Digital relations between the U.S. and Japan are expected to change with the construction of an underwater cable system. A press release details the extent of the ambitious project, which will cost tech giant Google $300 million, as it continues to expand in this area of the world. This company is just one of six from China, Japan and the US to take part.

According to the statement, the goal of this project, known as FASTER, is to connect American coastal cities like Portland, San Francisco and Seattle, with the cities of Shima and Chikura in Japan. 

By maintaining this infrastructure underwater, Google and its partners not only raise the question of how it will eventually function but also what maritime insurance will be needed for construction in the meantime. The project is expected to be completed in 2016.

Urs Holzle, senior vice president of Google's technical infrastructure, was quoted in Forbes describing the project, which will increase broadband availability.

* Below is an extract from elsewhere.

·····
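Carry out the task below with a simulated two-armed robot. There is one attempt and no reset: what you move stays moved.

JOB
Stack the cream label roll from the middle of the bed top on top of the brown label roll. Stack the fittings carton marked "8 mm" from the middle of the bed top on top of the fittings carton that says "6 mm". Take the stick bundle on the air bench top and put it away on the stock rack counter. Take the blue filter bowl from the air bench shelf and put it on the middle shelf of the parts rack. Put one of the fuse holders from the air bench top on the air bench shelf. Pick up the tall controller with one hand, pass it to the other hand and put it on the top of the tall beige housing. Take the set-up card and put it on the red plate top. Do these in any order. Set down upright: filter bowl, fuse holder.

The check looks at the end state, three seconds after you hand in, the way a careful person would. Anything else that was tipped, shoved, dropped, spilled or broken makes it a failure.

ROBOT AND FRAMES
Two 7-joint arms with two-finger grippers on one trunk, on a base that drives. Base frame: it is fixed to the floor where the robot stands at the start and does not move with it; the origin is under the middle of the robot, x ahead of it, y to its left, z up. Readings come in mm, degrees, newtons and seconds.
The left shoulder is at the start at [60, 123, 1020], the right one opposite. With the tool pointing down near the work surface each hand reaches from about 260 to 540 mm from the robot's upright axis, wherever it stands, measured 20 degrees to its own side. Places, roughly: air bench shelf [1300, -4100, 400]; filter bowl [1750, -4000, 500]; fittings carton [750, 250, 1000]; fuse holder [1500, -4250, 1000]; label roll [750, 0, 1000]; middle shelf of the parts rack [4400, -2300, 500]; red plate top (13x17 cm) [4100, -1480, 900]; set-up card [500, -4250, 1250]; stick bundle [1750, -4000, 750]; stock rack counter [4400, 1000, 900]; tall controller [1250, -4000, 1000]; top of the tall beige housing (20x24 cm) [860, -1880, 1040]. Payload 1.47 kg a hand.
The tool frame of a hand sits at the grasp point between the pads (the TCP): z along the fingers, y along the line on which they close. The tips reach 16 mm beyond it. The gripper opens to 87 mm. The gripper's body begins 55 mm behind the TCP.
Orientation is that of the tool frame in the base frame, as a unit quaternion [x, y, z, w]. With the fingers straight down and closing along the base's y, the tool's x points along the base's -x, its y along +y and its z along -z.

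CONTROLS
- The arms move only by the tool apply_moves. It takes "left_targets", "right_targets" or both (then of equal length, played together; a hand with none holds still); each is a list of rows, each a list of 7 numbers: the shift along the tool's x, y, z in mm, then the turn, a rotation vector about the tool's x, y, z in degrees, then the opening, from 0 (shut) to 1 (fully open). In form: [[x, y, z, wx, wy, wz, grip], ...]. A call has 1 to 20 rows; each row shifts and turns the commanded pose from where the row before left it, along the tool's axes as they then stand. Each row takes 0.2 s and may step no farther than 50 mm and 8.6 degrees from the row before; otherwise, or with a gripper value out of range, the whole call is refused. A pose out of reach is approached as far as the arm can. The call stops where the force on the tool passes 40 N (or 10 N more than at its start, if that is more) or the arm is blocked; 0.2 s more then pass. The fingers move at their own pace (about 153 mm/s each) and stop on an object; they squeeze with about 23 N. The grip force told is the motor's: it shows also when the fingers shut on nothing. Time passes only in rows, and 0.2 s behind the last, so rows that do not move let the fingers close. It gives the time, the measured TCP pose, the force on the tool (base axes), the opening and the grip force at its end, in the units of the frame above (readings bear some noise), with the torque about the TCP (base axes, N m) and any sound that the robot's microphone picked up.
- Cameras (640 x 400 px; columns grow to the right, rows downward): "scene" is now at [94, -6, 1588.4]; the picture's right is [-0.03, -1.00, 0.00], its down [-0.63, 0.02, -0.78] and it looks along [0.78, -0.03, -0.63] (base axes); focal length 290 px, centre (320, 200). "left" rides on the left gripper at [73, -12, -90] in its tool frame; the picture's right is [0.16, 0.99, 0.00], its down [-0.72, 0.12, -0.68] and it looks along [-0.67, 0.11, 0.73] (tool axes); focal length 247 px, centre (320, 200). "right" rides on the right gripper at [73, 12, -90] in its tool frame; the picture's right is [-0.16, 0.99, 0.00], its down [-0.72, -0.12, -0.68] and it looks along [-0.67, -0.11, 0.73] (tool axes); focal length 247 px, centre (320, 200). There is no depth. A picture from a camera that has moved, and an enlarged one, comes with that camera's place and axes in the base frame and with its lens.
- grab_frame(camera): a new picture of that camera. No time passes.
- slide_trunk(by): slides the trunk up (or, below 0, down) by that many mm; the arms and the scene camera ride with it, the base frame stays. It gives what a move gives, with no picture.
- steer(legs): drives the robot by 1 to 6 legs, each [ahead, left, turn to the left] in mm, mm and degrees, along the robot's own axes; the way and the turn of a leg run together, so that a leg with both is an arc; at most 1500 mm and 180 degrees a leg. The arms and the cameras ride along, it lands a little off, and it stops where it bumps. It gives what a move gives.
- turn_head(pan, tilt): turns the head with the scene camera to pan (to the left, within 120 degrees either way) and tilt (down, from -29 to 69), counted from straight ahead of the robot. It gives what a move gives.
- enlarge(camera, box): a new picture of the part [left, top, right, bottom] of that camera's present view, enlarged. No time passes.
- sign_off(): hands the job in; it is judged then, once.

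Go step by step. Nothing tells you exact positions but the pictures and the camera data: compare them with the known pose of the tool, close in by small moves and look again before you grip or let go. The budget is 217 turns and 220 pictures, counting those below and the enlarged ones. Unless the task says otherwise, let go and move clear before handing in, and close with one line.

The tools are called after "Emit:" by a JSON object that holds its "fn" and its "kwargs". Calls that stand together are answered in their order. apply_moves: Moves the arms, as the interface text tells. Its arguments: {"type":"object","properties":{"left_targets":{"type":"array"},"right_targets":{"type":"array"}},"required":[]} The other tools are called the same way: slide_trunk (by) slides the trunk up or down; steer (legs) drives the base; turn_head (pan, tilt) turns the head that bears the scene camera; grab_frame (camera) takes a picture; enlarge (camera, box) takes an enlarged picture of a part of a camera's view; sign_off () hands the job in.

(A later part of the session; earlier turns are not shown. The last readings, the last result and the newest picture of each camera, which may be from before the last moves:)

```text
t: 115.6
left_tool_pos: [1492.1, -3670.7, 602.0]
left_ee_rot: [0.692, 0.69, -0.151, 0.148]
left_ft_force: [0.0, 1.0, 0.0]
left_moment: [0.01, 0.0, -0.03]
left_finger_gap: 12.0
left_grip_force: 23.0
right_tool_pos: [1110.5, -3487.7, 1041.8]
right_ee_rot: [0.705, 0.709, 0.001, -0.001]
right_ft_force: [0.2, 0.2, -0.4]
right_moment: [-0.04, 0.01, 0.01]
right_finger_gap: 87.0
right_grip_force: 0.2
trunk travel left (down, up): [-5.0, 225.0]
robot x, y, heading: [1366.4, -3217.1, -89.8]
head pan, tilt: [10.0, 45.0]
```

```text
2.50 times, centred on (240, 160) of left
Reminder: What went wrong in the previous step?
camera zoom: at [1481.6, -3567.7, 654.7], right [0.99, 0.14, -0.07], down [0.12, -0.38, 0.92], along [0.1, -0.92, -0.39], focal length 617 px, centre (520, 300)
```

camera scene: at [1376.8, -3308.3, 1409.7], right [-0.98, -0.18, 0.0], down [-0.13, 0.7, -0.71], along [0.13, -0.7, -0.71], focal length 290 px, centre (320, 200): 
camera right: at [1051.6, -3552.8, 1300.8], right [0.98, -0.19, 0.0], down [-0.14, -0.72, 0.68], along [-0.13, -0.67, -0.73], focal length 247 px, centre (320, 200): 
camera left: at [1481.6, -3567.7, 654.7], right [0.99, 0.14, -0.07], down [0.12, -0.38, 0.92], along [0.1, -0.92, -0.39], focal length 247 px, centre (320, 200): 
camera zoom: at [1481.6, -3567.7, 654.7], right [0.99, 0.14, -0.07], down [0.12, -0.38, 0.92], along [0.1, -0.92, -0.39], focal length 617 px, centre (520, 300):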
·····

"Sometimes the fastest path requires going through an ocean," he said. "That's why we're investing in FASTER, a new undersea cable that will connect major West Coast cities in the US to two coastal locations in Japan with a design capacity of 60 Tbps (that's about ten million times faster than your cable modem)."

The source also notes that Google has invested in underwater cable before, most notably with the South-East Asia Japan Cable, a $400 million initiative it spearheaded in 2011. Facebook has contributed to a similar project with the Asia Pacific Gateway, a project that cost $450 million. In addition, the company has an equally ambitious underwater mapping project it has launched to add to its "map" function.